[Start of DATASET CONTENT]

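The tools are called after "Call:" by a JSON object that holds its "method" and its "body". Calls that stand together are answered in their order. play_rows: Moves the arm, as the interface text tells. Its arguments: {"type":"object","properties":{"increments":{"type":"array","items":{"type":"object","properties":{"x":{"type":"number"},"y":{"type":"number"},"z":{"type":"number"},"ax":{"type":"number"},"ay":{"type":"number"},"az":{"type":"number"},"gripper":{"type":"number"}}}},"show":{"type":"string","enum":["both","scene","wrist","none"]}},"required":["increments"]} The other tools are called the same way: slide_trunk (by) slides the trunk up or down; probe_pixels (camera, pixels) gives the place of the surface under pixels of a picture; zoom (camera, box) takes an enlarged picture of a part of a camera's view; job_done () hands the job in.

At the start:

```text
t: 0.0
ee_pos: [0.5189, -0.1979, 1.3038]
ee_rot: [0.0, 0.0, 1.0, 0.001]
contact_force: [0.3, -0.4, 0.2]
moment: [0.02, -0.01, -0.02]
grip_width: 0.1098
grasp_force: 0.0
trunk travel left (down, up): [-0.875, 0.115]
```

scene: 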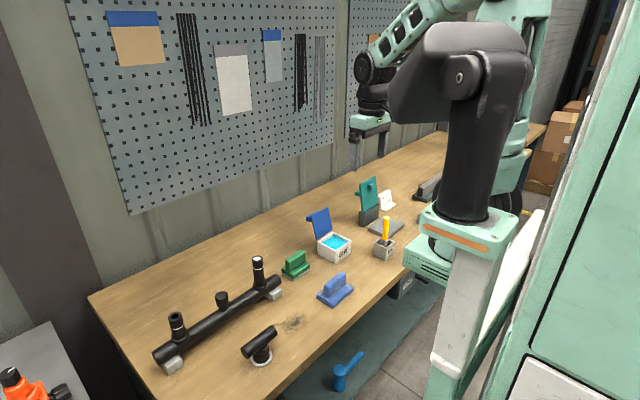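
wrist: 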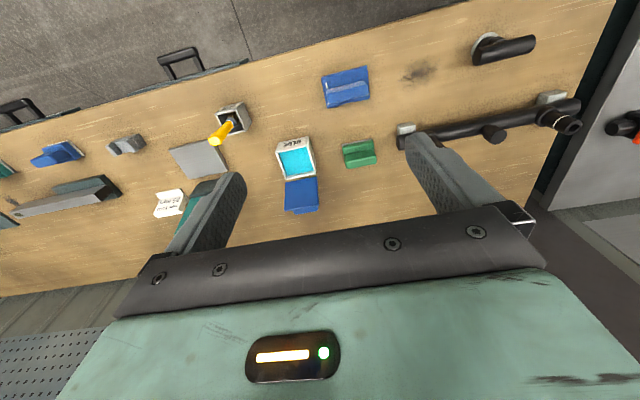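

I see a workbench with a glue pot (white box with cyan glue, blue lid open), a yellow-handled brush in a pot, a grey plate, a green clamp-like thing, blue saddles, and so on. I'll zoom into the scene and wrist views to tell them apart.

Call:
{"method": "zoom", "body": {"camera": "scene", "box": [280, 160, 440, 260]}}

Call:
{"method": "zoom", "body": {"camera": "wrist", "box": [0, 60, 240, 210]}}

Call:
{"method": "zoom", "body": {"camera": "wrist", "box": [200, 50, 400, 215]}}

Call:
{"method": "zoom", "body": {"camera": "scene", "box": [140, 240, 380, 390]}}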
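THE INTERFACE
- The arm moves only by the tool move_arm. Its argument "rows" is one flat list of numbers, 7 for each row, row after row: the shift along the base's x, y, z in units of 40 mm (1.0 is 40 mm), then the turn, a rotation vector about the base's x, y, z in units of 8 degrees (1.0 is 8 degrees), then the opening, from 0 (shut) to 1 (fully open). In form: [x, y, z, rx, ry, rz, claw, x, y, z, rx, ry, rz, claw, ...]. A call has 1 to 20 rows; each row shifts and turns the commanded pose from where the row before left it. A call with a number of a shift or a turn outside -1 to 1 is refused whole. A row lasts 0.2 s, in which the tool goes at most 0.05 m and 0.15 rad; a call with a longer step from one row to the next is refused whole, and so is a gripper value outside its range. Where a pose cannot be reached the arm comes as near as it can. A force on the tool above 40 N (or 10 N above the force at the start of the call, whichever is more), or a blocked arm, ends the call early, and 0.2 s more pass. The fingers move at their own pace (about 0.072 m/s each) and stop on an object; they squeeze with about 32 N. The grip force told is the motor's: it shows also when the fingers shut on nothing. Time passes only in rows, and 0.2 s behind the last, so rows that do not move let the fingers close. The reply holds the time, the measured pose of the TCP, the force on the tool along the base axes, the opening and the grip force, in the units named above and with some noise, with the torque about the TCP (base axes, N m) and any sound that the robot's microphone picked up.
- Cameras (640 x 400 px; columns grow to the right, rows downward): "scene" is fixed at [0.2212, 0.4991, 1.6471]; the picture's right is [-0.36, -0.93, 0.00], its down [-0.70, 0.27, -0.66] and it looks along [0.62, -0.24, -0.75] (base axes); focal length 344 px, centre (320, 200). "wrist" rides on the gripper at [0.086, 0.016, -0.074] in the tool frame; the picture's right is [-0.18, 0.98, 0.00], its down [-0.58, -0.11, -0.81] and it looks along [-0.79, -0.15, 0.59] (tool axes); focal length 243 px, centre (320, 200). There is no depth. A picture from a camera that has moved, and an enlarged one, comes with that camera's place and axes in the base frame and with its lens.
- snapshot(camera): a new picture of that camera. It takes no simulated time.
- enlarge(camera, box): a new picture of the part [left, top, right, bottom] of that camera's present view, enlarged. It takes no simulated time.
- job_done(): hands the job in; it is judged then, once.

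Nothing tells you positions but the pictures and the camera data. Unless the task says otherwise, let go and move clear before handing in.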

[End of DATASET CONTENT]
[Start of TEXT BLOCK]

Figs. 17(a) and 17(b)

are illustrations of designs of types used in the printing apparatus shown in Fig. 14;

Fig. 18(I)

is an illustration of types of characters of a first design formed on still another example of the type sheet;

Fig. 18(II)

is an illustration of types of characters of a second design formed on the type sheet of Fig. 18(I); and

Fig. 18(III)

is an illustration of characters formed by printing with types of the first and second designs of Figs. 18(I) and 18(II) in a superposed manner.

[0009] Referring to Figs. 1, 2 and 3 showing a first embodiment of the present invention, a type drum 1 is composed of a cylinder 2 as a carrier member and a type sheet 3 provided on the surface of the cylinder 2. Guide grooves 4 and 5, which are provided on one end of the cylinder 2 in such a manner as to partially cross each other as at 5a, are adapted to effect an axial shift by an amount corresponding to one row of type rows or rings when the cylinder 2 makes one full rotation. Projections 8 are provided on one end of the cylinder 2 so as to be received in grooves 6b formed in the rotor 6a of a pulse motor 6 which is fixed to a base 7. A paper feed drive gear 9 which is fixed to the other end of the cylinder 2 engages with a paper feed gear 45 which will be mentioned later. A rotation detector 10 is associated with this end of the cylinder 2 so as to detect rotation of the cylinder 2. The rotation detector is composed of a first detection spring 11 and a second detection spring 12. The arrangement is such that, when the type drum 1 rotates at an axial position corresponding to the "lower place" (shifted to the left as seen in Fig. 3), a bent portion 11a of the first detection spring rides on a reset signal cam 14 of the type drum 1 so as to be urged into contact with the second detection spring 12, thereby generating a reset signal.

[0010] The cylinder 2 also is provided with through-holes 15 which are formed in a portion of the cylinder 2 where the type sheet 3 is to be attached and which are adapted to receive projections formed on the type sheet 3. A hammer unit 16 is provided inside the cylinder 2.

[0011] The hammer unit 16 includes a plurality of solenoid actuator units 20 which are arranged in the axial direction such as to correspond in number at least to the number of places or digits to be printed. Each solenoid actuator unit 20 includes a solenoid 17, a movable iron core or plunger 18 actuated by the solenoid and a hammer 19 connected to the end of the plunger so as to be able to engage with the projections of two rows of types.

[End of TEXT BLOCK]

PARTS OF THE EXERCISE:
- 1) Extract from the text block the words running from "is an illustration of types of characters of a first" to "Fig. 18(III)".
- 2) Could you carry on with the text block from where it ends?

EXERCISE RESULTS:
- 1)
is an illustration of types of characters of a first design formed on still another example of the type sheet;

Fig. 18(II)

is an illustration of types of characters of a second design formed on the type sheet of Fig. 18(I); and

Fig. 18(III)

- 2)
[0012] The hammer unit 16 is provided on both ends thereof with mounting tabs 22 and 23 one (22) of which extends through the pulse motor 6 while the other 23 is fixed to the base 7 while being rotatably supported by the type drum through a bearing 24.

[0013] In this arrangement, when a driving current is supplied to one of the solenoids 17, so that the plunger 18 is attracted by the solenoid 17 with the result that the hammer 19 strokes the projection 32a on the type sheet 3, whereby the type corresponding to the projection 32a impacts a sheet of recording paper.

[0014] Fig. 4 is a developed view of the type sheet 3. The type sheet 3 is made of an elastic material such as a rubber. It will be seen that each of the different hammers has its own coverage (1), (2), (3) ... and each coverage includes to rows I and II of types. Thus, the rows I and II of types are arranged alternatingly as represented by I, II, I, II, I, II and so on. In each coverage, two rows of types include types 30 and types 31, respectively. In each row, the types 30 or 31 are arranged at a constant pitch in the circumferential direction (vertical direction as viewed in Fig. 4) with a spacer 32 or 33 placed between adjacent types. Thus, in the first row I of the coverage (1), the types 30 and the spacers 32 are arranged alternatingly in the circumferential direction. Similarly, in the second row II of the coverage (1), the types 31 and the spacers 33 are arranged such that they appear alternatingly in the circumferential direction. Furthermore, in each of the coverages, the types of the first and second rows I and II are arranged in a staggered manner such that each type contacts with a spacer in the other row.

[0015] For the purpose of clarification of the description, each hammer will be identified in terms of the number of its coverage. Thus, the hammer which covers the coverage (2) will be expressed as the hammer [2]. The designs of the types are as follows. In case of the coverage (2) covered by the hammer [2], the row corresponding to the lower place (right side as viewed in the figure) of printing, i.e., the row I, contains types of comparatively thin lines as shown in Fig. 5(I), whereas the row corresponding to the higher place (left side as viewed in the figure), i.e., the row II, contains types having white blanks of profiles corresponding to the profiles of the types on the lower place of order (the row (I)). A nonprint region 49 where is no type is provided in the region opposing the groove crossing portion 5a for axially shifting the type drum 1 between the upper place position and the lower place position.

[0016] The pulse motor 6 is of an outer-rotor type with an exposed rotor. Ratchet teeth 34 are formed on the surface of the rotor 6a at positions corresponding to the positions of the types on the type wheel. The ratchet teeth 34 are adapted to engage with a ratchet pawl 35 provided on the base 7 so as to stop the types 30 and 31at printing positions 28 (Fig. 2) in a clicking manner.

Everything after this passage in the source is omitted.